The Attorney General has been very helpful in the debate on a number of levels. Advocating for increased funding for the [Federal Defenders Offices]. Advocating for alternatives to incarceration. But the truth of the matter is that if we don't have the budget for it we can't do it. It would be more helpful, quite candidly, if the Administration would support our request for supplemental funding instead of writing op-ed pieces.

What has to be understood here is that to the extent we are doing things like re-entry program, community-based treatment, community-based solutions, those come out of our budget, the judiciary budget. And, you know, we welcome that because we just think that they are better than incarceration for many folks. But on the other hand if they are incarcerated it's not in the judiciary's budget.

That's a terrible way to think about it. It's not the way I think about it as a judge. But on a policy level, if we are going these alternatives to incarceration then two things have to happen. They have to be funded. And the lawyers to advocate for those have to be funded. Because both of those things are on the judiciary's budget.

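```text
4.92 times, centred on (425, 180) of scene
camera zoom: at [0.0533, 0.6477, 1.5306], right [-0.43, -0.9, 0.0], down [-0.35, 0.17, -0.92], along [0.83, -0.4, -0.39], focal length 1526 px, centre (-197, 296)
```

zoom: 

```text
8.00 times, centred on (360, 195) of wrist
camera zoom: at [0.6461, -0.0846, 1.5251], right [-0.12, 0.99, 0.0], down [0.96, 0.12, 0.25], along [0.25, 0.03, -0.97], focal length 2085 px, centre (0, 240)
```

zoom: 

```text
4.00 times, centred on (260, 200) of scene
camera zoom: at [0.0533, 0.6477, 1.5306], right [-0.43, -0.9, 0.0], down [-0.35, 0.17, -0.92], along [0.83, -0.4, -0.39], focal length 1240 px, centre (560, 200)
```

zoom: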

These are not the words of a criminal defense attorney or a civil libertarian or a partisan reformer. They are not the words of an ideologue. They are the words of a jurist at the very core of the third branch of government; the words of a man who has devoted the past 25 years to serving the public good by interpreting the law. By ignoring these words, by continuing to allow the sequester to neuter the judicial function, by rejecting the judiciary's request for supplemental funding, Congress and the White House are waging war on the judicial branch. And the victims of that war, ultimately, are you and me.